---------- SOURCE EXCERPT

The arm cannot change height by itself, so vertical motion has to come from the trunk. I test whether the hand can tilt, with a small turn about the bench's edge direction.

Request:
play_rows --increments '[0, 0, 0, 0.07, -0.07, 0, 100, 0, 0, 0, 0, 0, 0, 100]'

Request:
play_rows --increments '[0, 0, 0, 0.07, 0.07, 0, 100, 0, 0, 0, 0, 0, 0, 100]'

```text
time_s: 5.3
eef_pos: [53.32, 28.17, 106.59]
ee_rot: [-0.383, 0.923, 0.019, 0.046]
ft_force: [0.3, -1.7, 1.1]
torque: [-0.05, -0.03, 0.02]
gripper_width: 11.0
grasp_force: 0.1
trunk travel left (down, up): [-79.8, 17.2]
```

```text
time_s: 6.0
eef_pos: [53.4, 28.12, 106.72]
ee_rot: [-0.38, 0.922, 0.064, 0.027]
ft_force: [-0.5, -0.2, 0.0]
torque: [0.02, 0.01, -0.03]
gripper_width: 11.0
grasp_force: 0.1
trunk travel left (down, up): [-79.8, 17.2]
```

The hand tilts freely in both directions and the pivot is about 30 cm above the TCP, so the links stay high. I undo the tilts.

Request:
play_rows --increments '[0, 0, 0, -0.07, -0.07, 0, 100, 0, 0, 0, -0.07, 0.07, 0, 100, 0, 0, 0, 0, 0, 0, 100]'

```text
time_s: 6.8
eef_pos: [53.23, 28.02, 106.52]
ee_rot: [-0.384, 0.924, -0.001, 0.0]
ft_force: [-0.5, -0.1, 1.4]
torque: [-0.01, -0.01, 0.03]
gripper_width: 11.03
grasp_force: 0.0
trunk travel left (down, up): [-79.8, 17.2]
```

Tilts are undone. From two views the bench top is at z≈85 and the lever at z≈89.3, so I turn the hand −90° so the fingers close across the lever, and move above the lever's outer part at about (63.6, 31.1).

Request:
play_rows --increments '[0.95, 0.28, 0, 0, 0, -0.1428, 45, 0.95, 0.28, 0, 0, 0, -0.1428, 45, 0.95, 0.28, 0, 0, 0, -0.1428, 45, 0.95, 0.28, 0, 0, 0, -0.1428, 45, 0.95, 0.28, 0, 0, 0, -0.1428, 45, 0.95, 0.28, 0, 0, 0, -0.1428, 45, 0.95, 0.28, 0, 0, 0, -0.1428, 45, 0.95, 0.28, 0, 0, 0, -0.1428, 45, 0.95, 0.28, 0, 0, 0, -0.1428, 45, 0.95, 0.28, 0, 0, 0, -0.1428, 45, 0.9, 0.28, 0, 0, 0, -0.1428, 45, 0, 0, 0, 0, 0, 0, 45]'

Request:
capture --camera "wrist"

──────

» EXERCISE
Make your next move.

--------------------

» EXERCISE
Find each line that has the word "torque", then copy it out.

» THE COMPLETED TASK
torque: [-0.05, -0.03, 0.02]
torque: [0.02, 0.01, -0.03]
torque: [-0.01, -0.01, 0.03]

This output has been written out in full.